Something to keep in mind is whether or not the routine that works for you on your system will work for you on a buddy’s system. Recently I talked about my rifle being a controlled round feed, and how it was neat to be able to do a press check without closing the bolt completely. Then I figured out that this could get me into trouble on a push feed. Since then the bolt gets closed completely prior to a press check.

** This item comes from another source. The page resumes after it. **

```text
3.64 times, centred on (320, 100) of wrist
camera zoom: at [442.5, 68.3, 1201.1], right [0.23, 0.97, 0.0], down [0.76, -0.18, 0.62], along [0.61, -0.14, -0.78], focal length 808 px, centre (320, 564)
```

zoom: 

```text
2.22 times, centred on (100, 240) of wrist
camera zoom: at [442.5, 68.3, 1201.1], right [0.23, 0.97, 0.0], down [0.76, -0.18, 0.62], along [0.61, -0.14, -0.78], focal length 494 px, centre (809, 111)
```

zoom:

Post shooting from that location/condition, all of it needs to be undone, and the rifle returned to a starting position as a matter of course before moving on, even if it’s just in between strings of fire. You don’t want to get to the next shot, who knows how far in the future, and find that your rifle is not set to zero, but to 3.7, or is it 8.7, or maybe 13.7? Which turn is the turret on? Can you recall what your last distance was? Is this really the time to be doing that? Would it have been easier to turn it back immediately post shot? Of course it would have. That would have taken maybe 10 seconds at the time, but figuring it out later will take a lot longer, and possibly at a time when you are feeling rushed. After figuring out your windage, you’ll be in even more of a panic to find your windage knob exactly halfway through its range of travel. Was that 2.5 left or right? Hmm…
Finally, remember that the tendency is to become complacent as familiarity and skill accrue. There is only 2.5-3 lbs. of pressure required before a bullet exits your muzzle, wherever it happens to be pointing. If part of your skill set involves constantly improving your gunhandling to become more purposeful, deliberate, and deliberately safe, you will not be a liability to everyone around you.
Work out what things you need to do. Figure out an order that will most efficiently accomplish them. Train your mind and body to work through them smoothly and efficiently. Be methodical. Remember what Carlos said: “Pay attention to detail”!